Written instruction:
From the listing below, extract each line containing the string "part".

◆ ◆ ◆

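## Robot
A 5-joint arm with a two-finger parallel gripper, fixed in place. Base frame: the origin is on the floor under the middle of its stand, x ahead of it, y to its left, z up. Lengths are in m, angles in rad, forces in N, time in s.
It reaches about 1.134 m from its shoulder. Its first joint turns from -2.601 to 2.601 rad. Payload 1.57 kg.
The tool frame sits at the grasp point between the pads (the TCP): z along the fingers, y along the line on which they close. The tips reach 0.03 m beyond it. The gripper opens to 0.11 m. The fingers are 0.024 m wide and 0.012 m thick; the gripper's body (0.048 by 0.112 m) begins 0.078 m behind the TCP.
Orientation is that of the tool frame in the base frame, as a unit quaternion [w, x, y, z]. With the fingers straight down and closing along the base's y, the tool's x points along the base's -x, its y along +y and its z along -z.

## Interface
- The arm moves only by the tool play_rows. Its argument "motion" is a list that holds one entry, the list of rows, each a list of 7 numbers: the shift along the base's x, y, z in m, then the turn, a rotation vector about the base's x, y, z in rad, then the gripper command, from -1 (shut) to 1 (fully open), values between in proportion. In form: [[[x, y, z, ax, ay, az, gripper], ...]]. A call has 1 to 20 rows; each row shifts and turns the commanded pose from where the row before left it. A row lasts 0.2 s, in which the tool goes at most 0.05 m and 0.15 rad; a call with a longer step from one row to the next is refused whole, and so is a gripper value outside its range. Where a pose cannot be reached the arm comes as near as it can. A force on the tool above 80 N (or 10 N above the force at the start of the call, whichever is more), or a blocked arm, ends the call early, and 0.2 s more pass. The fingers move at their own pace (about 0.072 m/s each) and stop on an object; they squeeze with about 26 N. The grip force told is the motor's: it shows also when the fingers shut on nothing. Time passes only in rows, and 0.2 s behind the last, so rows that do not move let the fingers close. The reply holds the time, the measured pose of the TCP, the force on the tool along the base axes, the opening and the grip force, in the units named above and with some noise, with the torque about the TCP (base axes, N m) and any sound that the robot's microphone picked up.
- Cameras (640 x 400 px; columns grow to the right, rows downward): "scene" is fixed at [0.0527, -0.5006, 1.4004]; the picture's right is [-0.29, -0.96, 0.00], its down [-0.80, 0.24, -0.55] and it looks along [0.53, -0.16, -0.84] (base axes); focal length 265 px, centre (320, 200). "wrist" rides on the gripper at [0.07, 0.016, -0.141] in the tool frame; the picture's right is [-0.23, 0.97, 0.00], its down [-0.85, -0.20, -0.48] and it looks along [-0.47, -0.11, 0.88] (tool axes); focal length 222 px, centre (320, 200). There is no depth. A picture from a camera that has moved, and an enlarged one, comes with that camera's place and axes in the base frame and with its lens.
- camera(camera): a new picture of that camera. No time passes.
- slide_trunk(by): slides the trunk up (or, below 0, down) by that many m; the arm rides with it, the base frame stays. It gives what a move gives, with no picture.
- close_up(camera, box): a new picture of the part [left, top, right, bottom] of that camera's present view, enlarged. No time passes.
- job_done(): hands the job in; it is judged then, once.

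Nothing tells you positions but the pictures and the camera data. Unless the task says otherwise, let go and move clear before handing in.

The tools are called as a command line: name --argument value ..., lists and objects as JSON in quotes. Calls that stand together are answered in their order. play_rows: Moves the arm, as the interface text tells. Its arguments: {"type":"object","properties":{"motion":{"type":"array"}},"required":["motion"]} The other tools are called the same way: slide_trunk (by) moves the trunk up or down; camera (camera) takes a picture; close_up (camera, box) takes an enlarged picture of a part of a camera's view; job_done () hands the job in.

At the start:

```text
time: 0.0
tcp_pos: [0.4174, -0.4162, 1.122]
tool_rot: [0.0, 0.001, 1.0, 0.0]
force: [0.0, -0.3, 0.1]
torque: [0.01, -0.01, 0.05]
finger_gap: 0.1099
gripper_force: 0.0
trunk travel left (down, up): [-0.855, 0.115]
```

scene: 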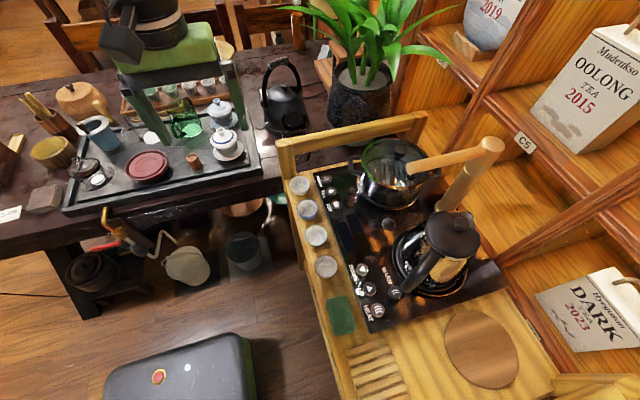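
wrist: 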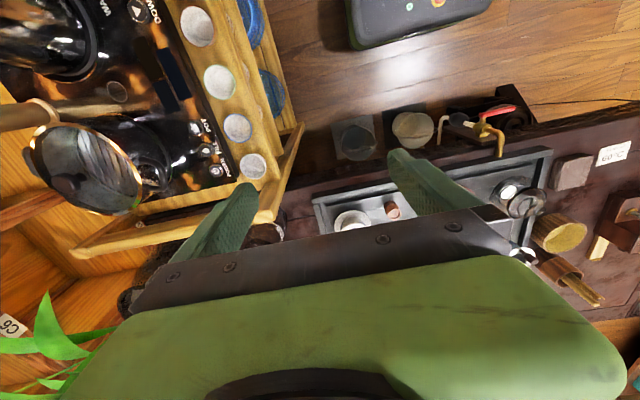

◆ ◆ ◆

Final answer:
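- close_up(camera, box): a new picture of the part [left, top, right, bottom] of that camera's present view, enlarged. No time passes.
The tools are called as a command line: name --argument value ..., lists and objects as JSON in quotes. Calls that stand together are answered in their order. play_rows: Moves the arm, as the interface text tells. Its arguments: {"type":"object","properties":{"motion":{"type":"array"}},"required":["motion"]} The other tools are called the same way: slide_trunk (by) moves the trunk up or down; camera (camera) takes a picture; close_up (camera, box) takes an enlarged picture of a part of a camera's view; job_done () hands the job in.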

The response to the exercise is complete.